Interview with

Founder & Teacher, desiringGod.org

Audio Transcript

Well, this week is exciting for me. It’s the scheduled launch week for my new book: God, Technology, and the Christian Life. I have been wanting to write and publish this book for several years now. It’s a dream of mine. Back when I wrote my book 12 Ways Your Phone Is Changing You, it proved to be harder to write than I expected. It was hard because I couldn’t find a baseline theology of technology that would orient my thinking toward the smartphone specifically. I came to see that there’s a theological gap, a lacking foundation, in how Christians think about modern-day technology — digital technology, big-tech, Silicon Valley — which surprised me.

Without that foundation, I had to build as much of it as I could myself. So, I wrote a ten-page introduction in my smartphone book. I called it “A Little Theology of Technology,” and it was published there on pages 29–39. Very little, indeed. But I knew this little theology of technology would need to become a larger theology of technology. And I knew if I could pull this off, it would serve a real need in the church.

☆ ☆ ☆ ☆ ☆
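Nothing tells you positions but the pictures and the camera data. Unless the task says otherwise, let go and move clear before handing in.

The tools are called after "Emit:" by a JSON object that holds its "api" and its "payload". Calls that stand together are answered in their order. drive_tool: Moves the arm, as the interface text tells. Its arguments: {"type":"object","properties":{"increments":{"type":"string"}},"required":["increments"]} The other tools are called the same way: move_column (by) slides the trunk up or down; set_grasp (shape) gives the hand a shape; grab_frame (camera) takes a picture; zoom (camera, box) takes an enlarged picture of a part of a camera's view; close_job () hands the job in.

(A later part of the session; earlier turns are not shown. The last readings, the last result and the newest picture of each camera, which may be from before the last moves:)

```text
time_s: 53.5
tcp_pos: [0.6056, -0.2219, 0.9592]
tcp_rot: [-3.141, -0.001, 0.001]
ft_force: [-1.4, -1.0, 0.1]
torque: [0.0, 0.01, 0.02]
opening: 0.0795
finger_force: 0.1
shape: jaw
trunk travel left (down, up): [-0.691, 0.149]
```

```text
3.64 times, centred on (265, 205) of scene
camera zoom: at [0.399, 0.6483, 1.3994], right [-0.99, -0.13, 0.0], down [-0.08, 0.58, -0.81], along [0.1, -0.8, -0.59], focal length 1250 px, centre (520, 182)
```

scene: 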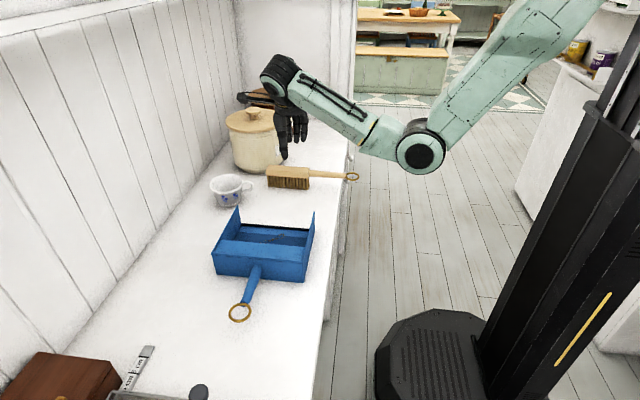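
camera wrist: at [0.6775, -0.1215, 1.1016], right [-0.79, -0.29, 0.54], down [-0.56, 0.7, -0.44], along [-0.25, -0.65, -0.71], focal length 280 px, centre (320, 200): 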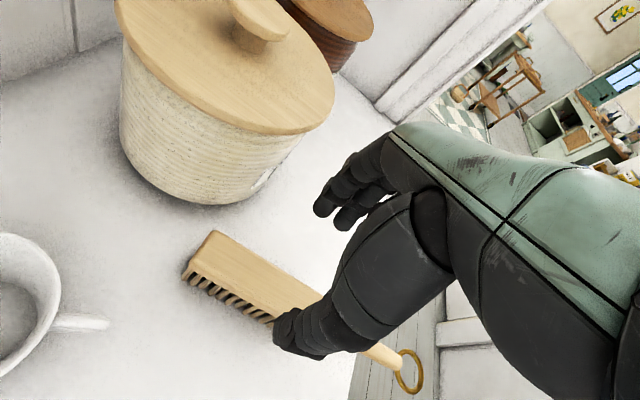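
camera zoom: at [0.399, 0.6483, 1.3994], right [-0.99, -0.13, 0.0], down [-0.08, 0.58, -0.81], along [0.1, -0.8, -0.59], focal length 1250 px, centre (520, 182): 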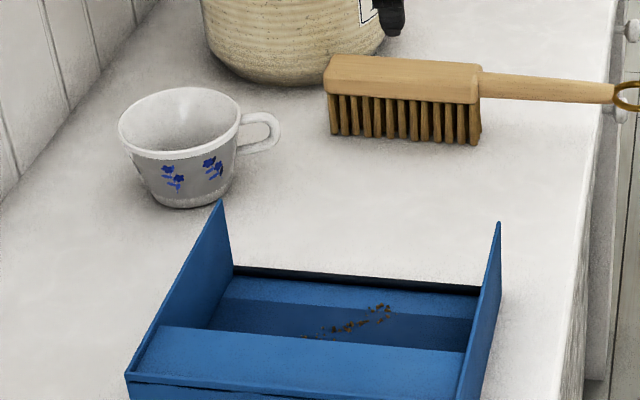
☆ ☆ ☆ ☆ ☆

In other words, we need to ask, What is God’s relationship to big tech? What does he think of space travel, nuclear power, and the big agricultural innovations we depend on for food every day? That’s what I’m trying to figure out, because only once we can answer this question can we figure out our relationship to tech. So, I’m thrilled to announce that my theology of technology is written, done, printed, and out. Pastor John kindly took the time to read it, and he liked it, and wanted to use this Wednesday slot in the podcast to share his thoughts with you about my book, which is a little awkward for me as the host of this podcast, but it’s super kind of him. Here’s what he had to say.

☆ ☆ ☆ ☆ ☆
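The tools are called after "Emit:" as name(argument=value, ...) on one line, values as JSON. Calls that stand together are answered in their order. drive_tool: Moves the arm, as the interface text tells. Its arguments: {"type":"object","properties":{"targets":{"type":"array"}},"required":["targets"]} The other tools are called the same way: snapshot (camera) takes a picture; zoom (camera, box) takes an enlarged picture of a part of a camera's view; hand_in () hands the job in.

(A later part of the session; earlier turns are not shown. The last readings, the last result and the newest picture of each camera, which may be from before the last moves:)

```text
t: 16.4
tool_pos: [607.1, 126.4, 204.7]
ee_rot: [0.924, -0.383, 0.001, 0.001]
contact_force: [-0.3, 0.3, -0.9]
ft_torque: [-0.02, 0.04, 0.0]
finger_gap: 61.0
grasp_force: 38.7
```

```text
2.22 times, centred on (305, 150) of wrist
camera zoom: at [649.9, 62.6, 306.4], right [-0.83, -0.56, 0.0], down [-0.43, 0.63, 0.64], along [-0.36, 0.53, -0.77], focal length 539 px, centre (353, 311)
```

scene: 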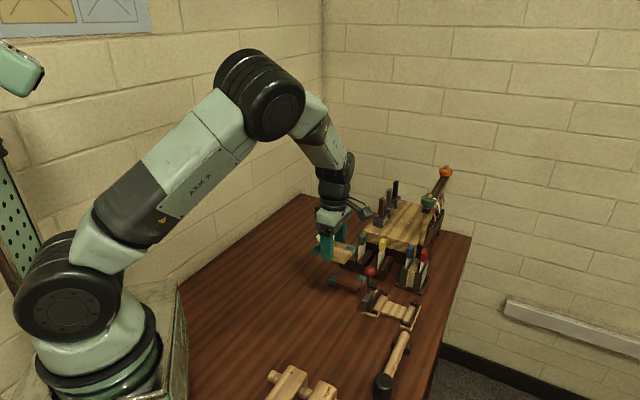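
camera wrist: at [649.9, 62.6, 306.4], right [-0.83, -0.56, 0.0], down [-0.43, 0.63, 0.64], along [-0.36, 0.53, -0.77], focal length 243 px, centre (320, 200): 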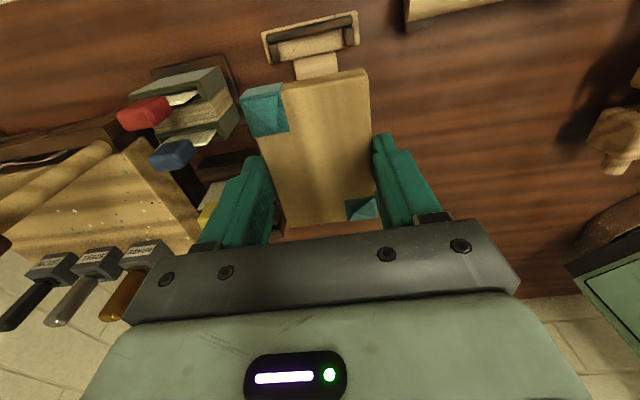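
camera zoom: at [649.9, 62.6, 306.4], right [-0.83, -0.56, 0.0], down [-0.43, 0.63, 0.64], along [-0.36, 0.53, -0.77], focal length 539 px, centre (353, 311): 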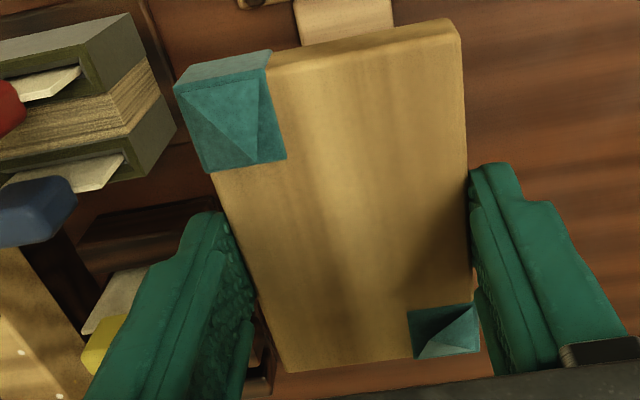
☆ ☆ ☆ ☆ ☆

If you can see me and hear me, you are among the most technologically advanced human beings in the history of the world. Yes, you are. And probably, like me, you take that for granted, and we’ll be taking for granted very soon, probably, self-driving cars, and artificial intelligence, and robots, and human genetic engineering — all of them as if they were just as normal as an iPhone.

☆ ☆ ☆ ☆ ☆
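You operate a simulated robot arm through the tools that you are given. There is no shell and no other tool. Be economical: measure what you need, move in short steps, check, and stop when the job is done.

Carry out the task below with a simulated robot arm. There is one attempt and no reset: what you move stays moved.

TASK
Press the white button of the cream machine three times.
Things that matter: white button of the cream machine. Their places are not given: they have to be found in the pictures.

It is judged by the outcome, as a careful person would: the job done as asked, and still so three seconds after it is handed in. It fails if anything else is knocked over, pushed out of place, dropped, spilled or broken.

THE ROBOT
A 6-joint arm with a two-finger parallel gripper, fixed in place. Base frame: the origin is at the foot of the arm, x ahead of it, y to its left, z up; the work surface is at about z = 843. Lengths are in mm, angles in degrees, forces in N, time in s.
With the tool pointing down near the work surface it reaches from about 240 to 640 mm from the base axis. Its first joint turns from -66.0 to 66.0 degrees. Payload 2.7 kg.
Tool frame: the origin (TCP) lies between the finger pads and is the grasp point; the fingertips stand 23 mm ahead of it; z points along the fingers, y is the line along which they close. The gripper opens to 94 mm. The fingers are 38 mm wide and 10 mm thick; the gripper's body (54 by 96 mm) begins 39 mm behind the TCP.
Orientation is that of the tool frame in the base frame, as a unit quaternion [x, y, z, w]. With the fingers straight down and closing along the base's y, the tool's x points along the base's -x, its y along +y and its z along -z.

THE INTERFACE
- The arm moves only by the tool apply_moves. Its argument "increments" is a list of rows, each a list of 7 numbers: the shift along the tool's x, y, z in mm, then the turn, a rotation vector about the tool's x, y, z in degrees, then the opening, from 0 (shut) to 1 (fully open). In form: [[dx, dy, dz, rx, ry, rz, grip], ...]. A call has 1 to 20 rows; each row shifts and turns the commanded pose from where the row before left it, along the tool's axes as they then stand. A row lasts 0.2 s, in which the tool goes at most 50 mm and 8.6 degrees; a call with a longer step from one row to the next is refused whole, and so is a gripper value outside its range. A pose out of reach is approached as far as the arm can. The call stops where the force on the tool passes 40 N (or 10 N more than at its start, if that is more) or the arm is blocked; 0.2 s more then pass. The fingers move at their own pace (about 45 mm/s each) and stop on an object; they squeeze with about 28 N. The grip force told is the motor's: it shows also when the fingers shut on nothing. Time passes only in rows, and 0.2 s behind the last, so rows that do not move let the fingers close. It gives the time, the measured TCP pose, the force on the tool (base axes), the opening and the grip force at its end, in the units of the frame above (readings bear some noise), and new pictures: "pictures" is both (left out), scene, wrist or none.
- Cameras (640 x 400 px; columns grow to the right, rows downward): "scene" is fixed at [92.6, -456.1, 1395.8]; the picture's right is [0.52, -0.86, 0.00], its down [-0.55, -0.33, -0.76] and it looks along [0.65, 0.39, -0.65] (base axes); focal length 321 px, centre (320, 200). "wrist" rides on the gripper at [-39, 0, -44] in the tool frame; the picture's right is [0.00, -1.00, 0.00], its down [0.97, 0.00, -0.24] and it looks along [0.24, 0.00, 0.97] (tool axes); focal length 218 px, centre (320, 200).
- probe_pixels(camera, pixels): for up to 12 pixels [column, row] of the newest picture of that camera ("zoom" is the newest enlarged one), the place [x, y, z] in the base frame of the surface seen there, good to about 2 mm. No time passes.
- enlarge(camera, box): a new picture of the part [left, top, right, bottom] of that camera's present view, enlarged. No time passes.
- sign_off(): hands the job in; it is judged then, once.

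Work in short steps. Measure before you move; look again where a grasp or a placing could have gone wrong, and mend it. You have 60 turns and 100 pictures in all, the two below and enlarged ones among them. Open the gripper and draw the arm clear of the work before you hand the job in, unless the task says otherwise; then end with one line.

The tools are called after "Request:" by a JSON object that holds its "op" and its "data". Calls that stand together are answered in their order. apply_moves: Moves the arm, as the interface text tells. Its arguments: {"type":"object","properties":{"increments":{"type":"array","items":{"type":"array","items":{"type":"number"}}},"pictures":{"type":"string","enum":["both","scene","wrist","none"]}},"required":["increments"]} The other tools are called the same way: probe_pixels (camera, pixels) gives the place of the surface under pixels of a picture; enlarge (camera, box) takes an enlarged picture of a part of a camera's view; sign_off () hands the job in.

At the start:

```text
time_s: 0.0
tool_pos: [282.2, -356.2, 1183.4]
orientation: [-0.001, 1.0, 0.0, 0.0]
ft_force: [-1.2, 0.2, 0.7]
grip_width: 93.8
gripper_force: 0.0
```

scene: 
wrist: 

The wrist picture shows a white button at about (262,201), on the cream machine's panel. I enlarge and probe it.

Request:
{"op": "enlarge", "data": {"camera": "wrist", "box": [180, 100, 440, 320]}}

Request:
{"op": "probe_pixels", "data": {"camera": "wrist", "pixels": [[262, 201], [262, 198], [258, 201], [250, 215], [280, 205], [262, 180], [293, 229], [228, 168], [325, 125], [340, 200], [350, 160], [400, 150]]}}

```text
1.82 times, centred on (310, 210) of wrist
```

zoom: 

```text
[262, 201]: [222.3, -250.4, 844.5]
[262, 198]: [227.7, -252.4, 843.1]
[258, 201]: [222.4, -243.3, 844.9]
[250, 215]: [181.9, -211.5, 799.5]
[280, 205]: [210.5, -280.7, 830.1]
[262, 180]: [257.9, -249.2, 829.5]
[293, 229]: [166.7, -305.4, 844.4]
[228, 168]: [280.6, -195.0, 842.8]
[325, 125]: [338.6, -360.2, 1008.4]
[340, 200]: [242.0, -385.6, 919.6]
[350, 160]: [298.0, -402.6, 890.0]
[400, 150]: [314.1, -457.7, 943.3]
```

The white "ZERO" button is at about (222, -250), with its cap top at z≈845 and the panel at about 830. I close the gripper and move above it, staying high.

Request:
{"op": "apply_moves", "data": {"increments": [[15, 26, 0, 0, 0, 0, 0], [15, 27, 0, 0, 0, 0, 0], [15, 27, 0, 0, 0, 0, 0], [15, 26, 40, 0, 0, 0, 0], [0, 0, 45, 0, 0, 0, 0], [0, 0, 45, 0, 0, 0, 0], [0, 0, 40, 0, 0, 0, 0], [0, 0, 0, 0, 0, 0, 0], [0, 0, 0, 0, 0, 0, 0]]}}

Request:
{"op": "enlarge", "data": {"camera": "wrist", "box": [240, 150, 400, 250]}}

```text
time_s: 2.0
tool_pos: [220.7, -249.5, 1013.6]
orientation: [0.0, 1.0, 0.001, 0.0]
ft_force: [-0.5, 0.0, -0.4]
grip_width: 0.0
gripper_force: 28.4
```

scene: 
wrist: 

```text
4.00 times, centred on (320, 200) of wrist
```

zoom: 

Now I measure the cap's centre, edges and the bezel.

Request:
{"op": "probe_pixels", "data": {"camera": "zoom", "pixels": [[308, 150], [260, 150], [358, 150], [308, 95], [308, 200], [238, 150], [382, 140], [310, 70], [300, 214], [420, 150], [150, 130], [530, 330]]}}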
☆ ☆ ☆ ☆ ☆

Penetrating Book on Big Tech

There are only a few people in the world who are asking the question, How does a big God relate to big technology? — especially Bible-saturated people. Thoughtful people. Especially also given the fact that the word big in “big tech” and “big God” are infinitely disproportionate.

“I don’t think there is a more sweeping treatment of technology so tethered to the infallible Scriptures.”

You may know the name Tony Reinke from being the host of Ask Pastor John, or you may know him as the author of 12 Ways Your Phone Is Changing You. Tony has written a book called God, Technology, and the Christian Life. It is a panoramic and penetrating book. I don’t think there is a more sweeping treatment of technology so tethered to the infallible Scriptures, and therefore, so realistic and so hopeful. Tony’s not anti-technology. He calls himself a “tech optimist,” in fact. He’s glad he lives in the computer age. In fact, let me read to you a quote that was amazing to me:

Our safe jets, reliable cars, intelligent phones, medical options, household appliances, streaming video, digital music, have upgraded each of us to a tech wealth beyond Rockefeller’s wildest imagination. . . . “Nearly every middle-class American today is richer than was America’s richest man a mere 100 years ago.” (150)

God Bigger Than Big Tech

But Tony’s tech optimism doesn’t flow from confidence in Elon Musk, or artificial intelligence, or human genetic engineering. It flows from the fact that in the Bible, Tony finds the reality of a sovereign, massive, glorious God of providence, infinite wisdom, and infinite knowledge that simply dwarfs all the powers of big tech. That’s what he finds. That’s where his confidence comes from.

“Is your God big enough to make the greatest technological marvel look like a first-grade arithmetic book?”

What happens when you read this book is that your theology is exposed. You discover whether or not your feelings and thinkings about the greatest technological marvels cause you to see God as vastly greater. Is your God big enough to make the greatest technological marvel look like a first-grade arithmetic book — or not? For me personally, reading this book was a worship experience, because the bigger technology became — and Tony makes it big — the more beautiful Christ became.

Tony says this: “The angels in heaven are not bowing down to the wonders of Silicon Valley. The angels in heaven are bowing down to the glories and the agonies of Jesus Christ” (278). It was a worship experience, so my prayer is that that’s what it will be for you when you read God, Technology, and the Christian Life by Tony Reinke.